Somewhere in the re-counting of his message, exclusion was added back in. Followers found many ways to divide us into God and Godless people. Renewal of the ideal of being "God's chosen people" gave authority to act on God's behalf to punish those not displaying the same beliefs.
The separation causes great barriers to following the two commandments. If God is separate and choosing some over others, the entire mission of Jesus falls apart. How can we love in a way that God does not?
If God chooses some above others, if God saves some and not others, how can we possibly love unconditionally ourselves?
The only possible conclusion is that we have some of it right and some of it wrong. So, which part is it that we have wrong?
It's pretty easy to understand, yet very hard to do, the love your neighbor as yourself part. We are supposed to put ourselves in their shoes. We're supposed to approach our interactions with them with compassion. We're supposed to help each other in all ways imaginable. We need to see that with a long term vision.
But how can we do this if someone is Godless - not right with God? Therein lies the problem. Where is God? Who is God? What is God?
We have to stop viewing God as a separate being with a big beard living somewhere in the sky pulling strings and pointing a finger. God is everywhere. God is everyone. God is everything.

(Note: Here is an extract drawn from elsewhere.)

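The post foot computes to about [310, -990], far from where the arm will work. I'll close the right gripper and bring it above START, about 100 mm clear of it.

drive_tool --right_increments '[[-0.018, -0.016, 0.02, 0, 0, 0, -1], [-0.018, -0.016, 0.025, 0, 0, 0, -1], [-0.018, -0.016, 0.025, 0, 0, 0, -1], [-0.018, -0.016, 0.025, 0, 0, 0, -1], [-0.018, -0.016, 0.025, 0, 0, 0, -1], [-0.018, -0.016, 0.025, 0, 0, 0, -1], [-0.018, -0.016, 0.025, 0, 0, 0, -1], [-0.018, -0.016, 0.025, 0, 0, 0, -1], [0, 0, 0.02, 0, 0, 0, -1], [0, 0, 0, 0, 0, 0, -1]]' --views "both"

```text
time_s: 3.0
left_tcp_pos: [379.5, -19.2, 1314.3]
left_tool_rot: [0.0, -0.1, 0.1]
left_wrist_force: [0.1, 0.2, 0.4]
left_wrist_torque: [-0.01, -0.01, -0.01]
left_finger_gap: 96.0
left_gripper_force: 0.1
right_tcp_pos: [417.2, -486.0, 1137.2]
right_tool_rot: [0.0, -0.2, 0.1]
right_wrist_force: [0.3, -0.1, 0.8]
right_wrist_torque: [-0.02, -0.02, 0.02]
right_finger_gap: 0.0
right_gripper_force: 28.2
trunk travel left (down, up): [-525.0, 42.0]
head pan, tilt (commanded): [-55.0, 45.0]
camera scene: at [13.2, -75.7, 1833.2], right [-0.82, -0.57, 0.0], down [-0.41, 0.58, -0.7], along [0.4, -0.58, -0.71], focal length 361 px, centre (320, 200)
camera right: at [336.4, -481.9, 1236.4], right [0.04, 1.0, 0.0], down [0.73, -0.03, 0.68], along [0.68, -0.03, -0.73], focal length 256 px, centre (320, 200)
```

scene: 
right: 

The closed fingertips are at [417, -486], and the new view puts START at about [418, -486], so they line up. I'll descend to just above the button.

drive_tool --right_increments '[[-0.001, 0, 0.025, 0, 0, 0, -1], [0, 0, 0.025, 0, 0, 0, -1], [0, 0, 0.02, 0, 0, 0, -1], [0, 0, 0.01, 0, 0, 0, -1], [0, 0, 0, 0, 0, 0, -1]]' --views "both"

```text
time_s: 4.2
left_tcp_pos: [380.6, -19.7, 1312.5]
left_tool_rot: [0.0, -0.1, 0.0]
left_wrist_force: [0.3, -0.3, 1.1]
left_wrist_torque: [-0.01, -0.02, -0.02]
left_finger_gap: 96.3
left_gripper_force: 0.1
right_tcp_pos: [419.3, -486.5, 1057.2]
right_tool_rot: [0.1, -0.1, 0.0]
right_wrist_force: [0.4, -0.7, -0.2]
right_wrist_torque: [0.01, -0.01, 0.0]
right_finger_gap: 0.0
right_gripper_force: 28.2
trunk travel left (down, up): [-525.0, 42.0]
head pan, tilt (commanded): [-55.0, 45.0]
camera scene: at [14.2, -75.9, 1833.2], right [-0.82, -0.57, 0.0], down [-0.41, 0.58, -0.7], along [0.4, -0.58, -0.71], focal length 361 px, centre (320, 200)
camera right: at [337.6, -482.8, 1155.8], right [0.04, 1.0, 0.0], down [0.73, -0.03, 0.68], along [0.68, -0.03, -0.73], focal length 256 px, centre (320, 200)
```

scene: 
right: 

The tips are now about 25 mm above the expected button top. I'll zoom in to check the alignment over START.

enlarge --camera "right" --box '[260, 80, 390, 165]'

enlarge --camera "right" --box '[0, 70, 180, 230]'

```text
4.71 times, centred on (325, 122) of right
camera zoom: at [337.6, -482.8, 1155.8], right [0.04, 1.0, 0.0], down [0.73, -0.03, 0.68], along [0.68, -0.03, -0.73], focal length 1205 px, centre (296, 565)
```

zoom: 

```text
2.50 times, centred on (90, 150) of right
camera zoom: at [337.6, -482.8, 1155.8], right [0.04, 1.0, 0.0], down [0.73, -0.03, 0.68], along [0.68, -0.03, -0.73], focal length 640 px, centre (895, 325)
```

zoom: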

God lives in love - universal love. A love that does no harm - a love that generates more - a love that creates more.
Talk of love as the creator - the creator in us is God.
How can the maker of a bomb, the murderer, the greedy, the criminal be seen in this light? Somewhere in their lives they stopped believing in love. Somewhere in their lives, someone needs to re-awaken it. Only love can do that. Our job is to have faith that it is already there because God is everywhere, in everyone, always and forever.
It does not matter how you name it. It does not matter if you believe it. The power of love is a universal truth.